### Task statement:
Repeat the data verbatim.

### Information shown:
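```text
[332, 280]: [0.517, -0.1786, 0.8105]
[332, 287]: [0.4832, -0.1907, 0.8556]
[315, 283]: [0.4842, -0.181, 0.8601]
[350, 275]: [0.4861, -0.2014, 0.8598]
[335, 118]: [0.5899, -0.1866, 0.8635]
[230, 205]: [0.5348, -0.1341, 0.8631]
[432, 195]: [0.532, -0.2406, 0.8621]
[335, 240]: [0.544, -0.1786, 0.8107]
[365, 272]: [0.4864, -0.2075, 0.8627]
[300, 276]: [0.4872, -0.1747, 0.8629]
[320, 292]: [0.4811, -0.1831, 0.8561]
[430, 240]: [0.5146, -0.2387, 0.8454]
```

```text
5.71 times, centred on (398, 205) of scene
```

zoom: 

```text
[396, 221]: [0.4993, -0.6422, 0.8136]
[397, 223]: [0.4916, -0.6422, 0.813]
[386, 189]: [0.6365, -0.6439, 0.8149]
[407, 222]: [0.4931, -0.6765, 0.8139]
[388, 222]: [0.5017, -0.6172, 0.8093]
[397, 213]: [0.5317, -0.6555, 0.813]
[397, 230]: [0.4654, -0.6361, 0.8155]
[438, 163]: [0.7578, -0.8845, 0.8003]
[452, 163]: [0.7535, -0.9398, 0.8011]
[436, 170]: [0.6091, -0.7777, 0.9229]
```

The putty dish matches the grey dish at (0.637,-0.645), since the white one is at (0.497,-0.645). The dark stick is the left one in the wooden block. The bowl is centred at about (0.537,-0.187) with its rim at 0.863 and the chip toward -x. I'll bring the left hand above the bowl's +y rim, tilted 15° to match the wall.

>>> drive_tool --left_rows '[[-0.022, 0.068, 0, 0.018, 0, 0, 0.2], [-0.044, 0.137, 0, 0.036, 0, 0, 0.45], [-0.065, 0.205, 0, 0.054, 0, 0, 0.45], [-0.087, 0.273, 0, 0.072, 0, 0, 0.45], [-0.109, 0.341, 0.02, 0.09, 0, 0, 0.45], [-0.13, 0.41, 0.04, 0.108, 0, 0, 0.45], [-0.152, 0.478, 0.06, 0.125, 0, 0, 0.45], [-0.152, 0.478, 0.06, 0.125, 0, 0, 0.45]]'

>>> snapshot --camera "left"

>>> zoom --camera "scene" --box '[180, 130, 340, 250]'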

### Solution:
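```text
[332, 280]: [0.517, -0.1786, 0.8105]
[332, 287]: [0.4832, -0.1907, 0.8556]
[315, 283]: [0.4842, -0.181, 0.8601]
[350, 275]: [0.4861, -0.2014, 0.8598]
[335, 118]: [0.5899, -0.1866, 0.8635]
[230, 205]: [0.5348, -0.1341, 0.8631]
[432, 195]: [0.532, -0.2406, 0.8621]
[335, 240]: [0.544, -0.1786, 0.8107]
[365, 272]: [0.4864, -0.2075, 0.8627]
[300, 276]: [0.4872, -0.1747, 0.8629]
[320, 292]: [0.4811, -0.1831, 0.8561]
[430, 240]: [0.5146, -0.2387, 0.8454]
```

```text
5.71 times, centred on (398, 205) of scene
```

zoom: 

```text
[396, 221]: [0.4993, -0.6422, 0.8136]
[397, 223]: [0.4916, -0.6422, 0.813]
[386, 189]: [0.6365, -0.6439, 0.8149]
[407, 222]: [0.4931, -0.6765, 0.8139]
[388, 222]: [0.5017, -0.6172, 0.8093]
[397, 213]: [0.5317, -0.6555, 0.813]
[397, 230]: [0.4654, -0.6361, 0.8155]
[438, 163]: [0.7578, -0.8845, 0.8003]
[452, 163]: [0.7535, -0.9398, 0.8011]
[436, 170]: [0.6091, -0.7777, 0.9229]
```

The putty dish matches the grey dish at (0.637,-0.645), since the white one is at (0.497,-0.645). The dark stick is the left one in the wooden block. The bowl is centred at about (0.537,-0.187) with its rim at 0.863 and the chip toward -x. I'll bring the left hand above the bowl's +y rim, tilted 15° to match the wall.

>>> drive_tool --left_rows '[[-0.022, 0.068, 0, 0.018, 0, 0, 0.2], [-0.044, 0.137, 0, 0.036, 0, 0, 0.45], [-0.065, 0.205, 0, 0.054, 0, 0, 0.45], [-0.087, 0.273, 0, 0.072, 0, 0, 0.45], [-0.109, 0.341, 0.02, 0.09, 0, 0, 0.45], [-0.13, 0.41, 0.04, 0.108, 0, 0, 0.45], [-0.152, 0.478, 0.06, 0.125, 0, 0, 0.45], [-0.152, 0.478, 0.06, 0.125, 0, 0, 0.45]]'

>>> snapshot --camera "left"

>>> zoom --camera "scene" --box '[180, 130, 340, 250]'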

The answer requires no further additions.